▶ _Directive A_
Reproduce the wording of the passage between "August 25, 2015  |" and "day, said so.", with both ends included.
▶ _Directive B_
Write what comes next in the passage.

— Start of Data segment —

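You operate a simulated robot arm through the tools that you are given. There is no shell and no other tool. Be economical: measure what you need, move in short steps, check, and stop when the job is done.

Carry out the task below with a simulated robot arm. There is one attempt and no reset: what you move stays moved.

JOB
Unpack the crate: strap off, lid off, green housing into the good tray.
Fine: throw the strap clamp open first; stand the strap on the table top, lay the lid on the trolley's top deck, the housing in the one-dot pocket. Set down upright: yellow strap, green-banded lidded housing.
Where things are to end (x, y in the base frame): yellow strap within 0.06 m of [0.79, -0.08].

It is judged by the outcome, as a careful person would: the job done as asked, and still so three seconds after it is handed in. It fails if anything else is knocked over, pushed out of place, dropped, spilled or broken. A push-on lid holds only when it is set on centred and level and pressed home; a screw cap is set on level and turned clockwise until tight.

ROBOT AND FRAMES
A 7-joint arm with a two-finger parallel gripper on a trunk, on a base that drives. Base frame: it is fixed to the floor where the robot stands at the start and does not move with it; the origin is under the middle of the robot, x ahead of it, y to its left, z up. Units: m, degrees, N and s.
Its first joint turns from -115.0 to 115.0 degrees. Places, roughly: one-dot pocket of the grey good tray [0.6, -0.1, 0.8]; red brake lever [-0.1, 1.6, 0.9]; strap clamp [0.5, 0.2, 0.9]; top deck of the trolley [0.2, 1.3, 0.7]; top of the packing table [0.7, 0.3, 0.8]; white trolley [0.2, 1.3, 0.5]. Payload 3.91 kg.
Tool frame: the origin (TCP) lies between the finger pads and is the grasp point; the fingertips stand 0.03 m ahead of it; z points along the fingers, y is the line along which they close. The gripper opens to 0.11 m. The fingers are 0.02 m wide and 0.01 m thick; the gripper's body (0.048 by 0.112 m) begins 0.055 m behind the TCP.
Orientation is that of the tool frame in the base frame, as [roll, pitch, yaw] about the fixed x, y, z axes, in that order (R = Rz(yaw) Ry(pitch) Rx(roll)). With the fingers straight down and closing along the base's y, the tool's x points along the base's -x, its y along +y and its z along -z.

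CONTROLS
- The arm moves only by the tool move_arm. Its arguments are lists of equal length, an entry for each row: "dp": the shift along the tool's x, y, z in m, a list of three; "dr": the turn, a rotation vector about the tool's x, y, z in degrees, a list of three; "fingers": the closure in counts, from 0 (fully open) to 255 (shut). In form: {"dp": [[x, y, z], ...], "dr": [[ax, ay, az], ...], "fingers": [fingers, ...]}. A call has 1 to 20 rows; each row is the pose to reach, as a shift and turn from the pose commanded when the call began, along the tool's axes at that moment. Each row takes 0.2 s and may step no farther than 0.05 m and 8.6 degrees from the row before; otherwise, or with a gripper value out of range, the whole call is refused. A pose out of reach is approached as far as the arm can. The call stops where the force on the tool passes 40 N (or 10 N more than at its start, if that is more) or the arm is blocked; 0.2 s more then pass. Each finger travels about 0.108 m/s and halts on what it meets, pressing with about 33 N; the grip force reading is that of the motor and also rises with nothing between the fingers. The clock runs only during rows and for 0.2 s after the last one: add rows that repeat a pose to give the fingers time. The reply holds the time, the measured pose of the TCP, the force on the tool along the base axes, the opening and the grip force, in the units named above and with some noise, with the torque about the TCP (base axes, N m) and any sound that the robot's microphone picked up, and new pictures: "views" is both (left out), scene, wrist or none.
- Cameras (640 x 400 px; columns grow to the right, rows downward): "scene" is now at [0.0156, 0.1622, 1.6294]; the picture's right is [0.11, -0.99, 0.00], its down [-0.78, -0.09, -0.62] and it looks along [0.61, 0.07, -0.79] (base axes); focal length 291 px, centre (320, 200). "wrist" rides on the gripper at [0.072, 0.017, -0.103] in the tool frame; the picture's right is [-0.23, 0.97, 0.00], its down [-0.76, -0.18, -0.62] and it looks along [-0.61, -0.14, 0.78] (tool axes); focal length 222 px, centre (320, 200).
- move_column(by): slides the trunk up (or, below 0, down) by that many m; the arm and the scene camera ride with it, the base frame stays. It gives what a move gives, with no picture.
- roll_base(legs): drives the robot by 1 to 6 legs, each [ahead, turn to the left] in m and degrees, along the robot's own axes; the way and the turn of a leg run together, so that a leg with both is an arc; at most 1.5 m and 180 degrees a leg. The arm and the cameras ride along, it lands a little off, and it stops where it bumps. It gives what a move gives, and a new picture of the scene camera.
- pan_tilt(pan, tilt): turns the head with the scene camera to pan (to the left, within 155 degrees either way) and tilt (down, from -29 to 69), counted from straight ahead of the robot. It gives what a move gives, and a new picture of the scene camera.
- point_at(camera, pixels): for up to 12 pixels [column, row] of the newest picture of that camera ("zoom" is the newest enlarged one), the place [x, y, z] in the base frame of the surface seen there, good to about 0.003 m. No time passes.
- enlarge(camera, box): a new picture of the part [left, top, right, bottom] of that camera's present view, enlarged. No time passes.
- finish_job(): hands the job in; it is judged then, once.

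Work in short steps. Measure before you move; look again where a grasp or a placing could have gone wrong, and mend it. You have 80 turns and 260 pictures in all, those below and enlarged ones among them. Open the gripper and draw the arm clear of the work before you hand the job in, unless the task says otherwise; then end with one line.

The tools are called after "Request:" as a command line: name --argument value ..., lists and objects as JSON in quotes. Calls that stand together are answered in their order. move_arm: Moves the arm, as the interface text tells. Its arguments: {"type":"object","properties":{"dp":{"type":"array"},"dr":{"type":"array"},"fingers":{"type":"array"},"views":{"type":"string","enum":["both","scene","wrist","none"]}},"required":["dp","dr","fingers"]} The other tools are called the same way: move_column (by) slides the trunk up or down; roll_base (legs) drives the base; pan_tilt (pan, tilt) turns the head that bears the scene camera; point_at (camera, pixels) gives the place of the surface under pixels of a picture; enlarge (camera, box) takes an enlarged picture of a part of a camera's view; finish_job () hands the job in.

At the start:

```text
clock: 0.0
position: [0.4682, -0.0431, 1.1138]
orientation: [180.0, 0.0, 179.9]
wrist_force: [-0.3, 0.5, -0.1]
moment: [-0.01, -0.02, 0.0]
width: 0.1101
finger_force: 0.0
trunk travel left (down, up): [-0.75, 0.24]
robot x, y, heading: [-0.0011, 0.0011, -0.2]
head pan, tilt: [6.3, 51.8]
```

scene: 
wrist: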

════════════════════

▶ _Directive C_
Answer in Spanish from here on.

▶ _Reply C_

— End of Data segment —
— Start of Passage —

Feeling The Pressure: Napa Valley Wine Train Apologizes, Book Club Leader Does Not Accept

August 25, 2015  |  

It always amazes me how companies and organizations fail to realize the strength and power of Black people. We are some of the number one users and “culture pushers” of social media. We tweet, post and share our disappointment, humiliation and outrage in being mistreated. Still, some companies, in an attempt to appease their White consumers or perpetuate their own racist policies, abuse us anyway, only to issue a ridiculous apology after they’ve been blown up all over social media.

Yesterday, the news of the Napa Valley Wine Train throwing 11 Black women off of the train, where they were met with police officers, went viral.

Most people, Black and White, read the story and knew it was discriminatory, racist even. And they, along with others who were on the train that day, said so.

Today, the CEO of the Napa Valley Wine Train, Anthony Giaccio, issued this statement saying his management team handled the matter poorly.

“The Napa Valley Wine Train was 100 percent wrong in its handling of this issue. We accept full responsibility for our failures and for the chain of events that led to this regrettable treatment of our guests.”

— End of Passage —

▶ _Reply A_
August 25, 2015  |  

It always amazes me how companies and organizations fail to realize the strength and power of Black people. We are some of the number one users and “culture pushers” of social media. We tweet, post and share our disappointment, humiliation and outrage in being mistreated. Still, some companies, in an attempt to appease their White consumers or perpetuate their own racist policies, abuse us anyway, only to issue a ridiculous apology after they’ve been blown up all over social media.

Yesterday, the news of the Napa Valley Wine Train throwing 11 Black women off of the train, where they were met with police officers, went viral.

Most people, Black and White, read the story and knew it was discriminatory, racist even. And they, along with others who were on the train that day, said so.

▶ _Reply B_
Giaccio told Business Wire that he reached out the Lisa Johnson the leader of the Sistahs on the Reading Edge Book Club to apologize for their treatment. He pledged to learn from the incident and offer diversity training for his employees.

In a letter to the entire club, he apologized repeatedly for his staff’s mistreatment of them this past Sunday as well was the way his staff handled the incident afterward.

“I want to apologize for your experience on the Napa Valley Wine Train on Saturday, Aug. 22. We accept full responsibility for our failures and the entire chain of unfortunate events you experienced.

Clearly, we knew in advance when we booked your party that you would be loud, fun-loving and boisterous—because you told us during the booking process that you wanted a place where your Club could enjoy each other’s company. Somehow that vital information never made it to the appropriate channels and we failed to seat your group where you could enjoy yourself properly and alert our train’s staff that they should expect a particularly vibrant group.

“We were insensitive when we asked you to depart our train by marching you down the aisle past all the other passengers. While that was the safest route for disembarking, it showed a lack of sensitivity on our part that I did not fully conceive of until you explained the humiliation of the experience and how it impacted you and your fellow Book Club members.

“We also erred by placing an inaccurate post on our Facebook site that was not reflective of what actually occurred. In the haste to respond to criticism and news inquires, we made a bad situation worse by rushing to answer questions on social media. We quickly removed the inaccurate post, but the harm was done by our erroneous post.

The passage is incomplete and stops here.